Further evidence of Jake's more balanced perspective is the way he reflects on his physical condition. Although on his way out to the raft Jake thinks that "[t]he water was buoyant and cold. It felt as though you could never sink," he realistically acknowledges his limits when he says, "I thought I would like to swim across the bay but I was afraid of cramp" (237-38). H.R Stoneback notes that when Jake says that the water is "buoyant," "this is charged language, and it bespeaks Jake's peace, at last" (19).
Jake completes his swim by expertly balancing himself on the raft, timing his dive to the raft's tipping. He "dove cleanly and deeply, to come up through the lightening water, blew the salt water out of [his] head, and swam slowly and steadily in to shore" (238). In this passage there is no dive to the bottom where it is "green and dark," but a dive that emphasizes coming up through " the lightening water" and a slow, steady, controlled swim ashore. This Jake is now ready for Brett's telegram, and when it comes he is not surprised but rather resigned to fulfilling his responsibility: "Well, that meant San Sebastian all shot to hell. I suppose, vaguely, I had expected something of the sort" (239).
According to Daiker, Jake now "looks with brutal honesty at his relationship with Brett" (80). As he travels to the end of the line in Madrid, "All trains finish there. They don't go anywhere" (240), and takes care of retrieving Brett, Jake behaves in a distinctly different way from previous encounters. He is more detached with Brett, asking "Anything you want me to think about it?" (244) when she remarks that she was already in school when Romero was born, and cautioning her that "You'll lose it [whatever was good in the Romero experience] if you talk about it" (245). Only Jake's drinking seems to belie his detachment. After three martinis apiece and five bottles of wine (with lunch), Brett pleads with Jake, "Don't get drunk, Jake. You don't have to" (246). Jake puts her off by asking "How do you know?" and then by changing the subject, "Want to go for a ride?" (246). Although struggling here with his emotions, Jake, as Daiker says, "has mastered his life by gaining the strength and self-control to end once and for all his destructive relationship with Brett" (86). Robert Lewis agrees that Jake has "a greater knowledge of his condition than at any other time" (35). Such mastery is certainly the product of Jake's cumulative experience, including the Romero incident, but the crystallizing moment occurs while diving deep at San Sebastian.
NOTES
(1.) Carlos Baker, in Hemingway: The Writer as Artist, concentrates on Burguete and alludes to San Sebastian as part of a "pleasurable contrapuntal method" of alternating "emotional and moral climates" (85). Richard Peterson characterizes "Jake's retreat to San Sebastian" and "swimming in the cold water" as "wash[ing] away memories of the fiesta at Pamplona" (53). Philip Young says that Jake "washes away his hangovers in the ocean" and returns to Brett unchanged (58). Arthur Waldhorn links Jake's description of his routine with that of Nick Adams in "Big Two-Hearted River" and calls San Sebastian "a respite out-of-doors" (95, 111). Richard R Adams fits San Sebastian into a Waste Land interpretation, suggesting a "death by water theme" (247). Robert W. Lewis notes the importance of Jake's two swims at San Sebastian in a religious sense: "Jake returns to the fertile sea for purification.... After the renewal of the sea, Jake is ready to answer the call for help from those without even his tentative faith" (32).

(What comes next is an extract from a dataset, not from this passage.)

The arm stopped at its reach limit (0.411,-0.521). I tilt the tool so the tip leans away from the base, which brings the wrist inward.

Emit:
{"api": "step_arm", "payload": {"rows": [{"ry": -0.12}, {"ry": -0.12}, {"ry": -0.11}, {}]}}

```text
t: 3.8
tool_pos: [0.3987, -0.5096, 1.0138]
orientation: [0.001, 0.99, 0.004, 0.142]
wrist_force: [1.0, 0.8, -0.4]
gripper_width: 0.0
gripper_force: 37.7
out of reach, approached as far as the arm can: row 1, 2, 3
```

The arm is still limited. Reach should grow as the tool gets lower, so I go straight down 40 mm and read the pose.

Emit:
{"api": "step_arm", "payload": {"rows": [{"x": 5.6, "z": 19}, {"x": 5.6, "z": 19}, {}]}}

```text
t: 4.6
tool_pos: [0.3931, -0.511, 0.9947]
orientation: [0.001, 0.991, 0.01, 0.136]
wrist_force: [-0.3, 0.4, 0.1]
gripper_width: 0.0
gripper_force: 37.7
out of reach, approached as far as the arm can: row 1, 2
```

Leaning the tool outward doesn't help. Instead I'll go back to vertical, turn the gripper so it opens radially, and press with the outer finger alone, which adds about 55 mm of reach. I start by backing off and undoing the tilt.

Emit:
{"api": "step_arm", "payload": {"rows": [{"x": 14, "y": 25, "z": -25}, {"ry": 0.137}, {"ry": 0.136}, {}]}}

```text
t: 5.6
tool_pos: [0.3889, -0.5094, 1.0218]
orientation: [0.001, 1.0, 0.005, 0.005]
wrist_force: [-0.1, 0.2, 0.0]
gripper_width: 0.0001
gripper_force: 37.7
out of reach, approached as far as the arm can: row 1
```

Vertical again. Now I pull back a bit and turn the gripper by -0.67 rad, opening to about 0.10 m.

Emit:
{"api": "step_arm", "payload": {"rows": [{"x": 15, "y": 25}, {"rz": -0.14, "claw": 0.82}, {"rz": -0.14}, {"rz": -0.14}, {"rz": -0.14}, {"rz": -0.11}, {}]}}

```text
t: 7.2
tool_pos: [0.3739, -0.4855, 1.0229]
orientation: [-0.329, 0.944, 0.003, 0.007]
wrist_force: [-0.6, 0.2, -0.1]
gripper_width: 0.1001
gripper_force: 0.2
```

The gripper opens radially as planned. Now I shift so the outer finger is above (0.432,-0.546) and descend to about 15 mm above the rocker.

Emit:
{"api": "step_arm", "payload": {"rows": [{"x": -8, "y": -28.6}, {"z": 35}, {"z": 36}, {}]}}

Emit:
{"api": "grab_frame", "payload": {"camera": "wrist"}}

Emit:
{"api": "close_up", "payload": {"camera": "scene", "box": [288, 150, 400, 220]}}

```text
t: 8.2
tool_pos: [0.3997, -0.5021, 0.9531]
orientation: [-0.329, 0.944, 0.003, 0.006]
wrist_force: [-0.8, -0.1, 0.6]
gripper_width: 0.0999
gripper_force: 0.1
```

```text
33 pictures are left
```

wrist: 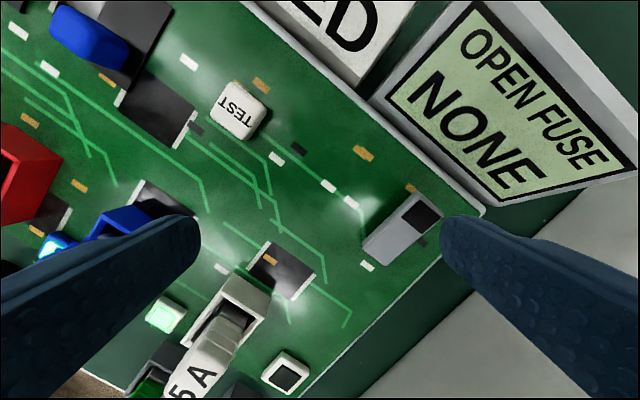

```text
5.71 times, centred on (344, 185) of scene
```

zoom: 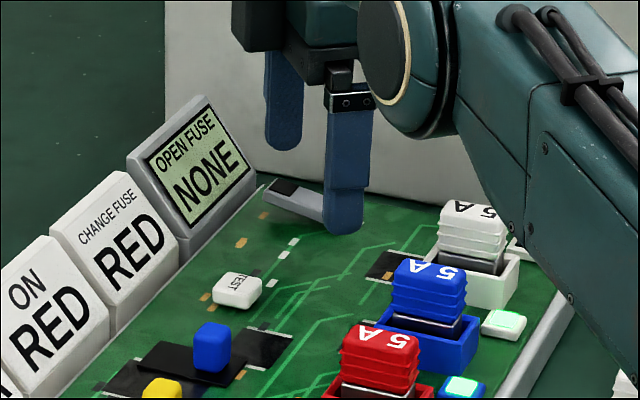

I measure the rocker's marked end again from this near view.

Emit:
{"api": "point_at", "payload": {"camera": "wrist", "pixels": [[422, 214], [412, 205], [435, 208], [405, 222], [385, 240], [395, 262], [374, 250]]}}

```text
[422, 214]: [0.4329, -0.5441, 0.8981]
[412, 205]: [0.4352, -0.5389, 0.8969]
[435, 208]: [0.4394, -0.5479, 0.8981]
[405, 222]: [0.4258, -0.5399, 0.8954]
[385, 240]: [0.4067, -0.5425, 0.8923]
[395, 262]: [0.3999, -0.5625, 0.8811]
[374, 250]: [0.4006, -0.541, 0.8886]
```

(2.) San Sebastian was named for a Roman martyr said to be a beautiful youth beloved by the Emperor Diocletian. Diocletian turned against the youth when he became a Christian and had him killed by archers. Thus even the place name evokes Jake's sexual and religious struggles.
(3.) Hemingway's exact contemporary, Hart Crane (born 21 July 1899), died in 1932 at sea in just such a manner.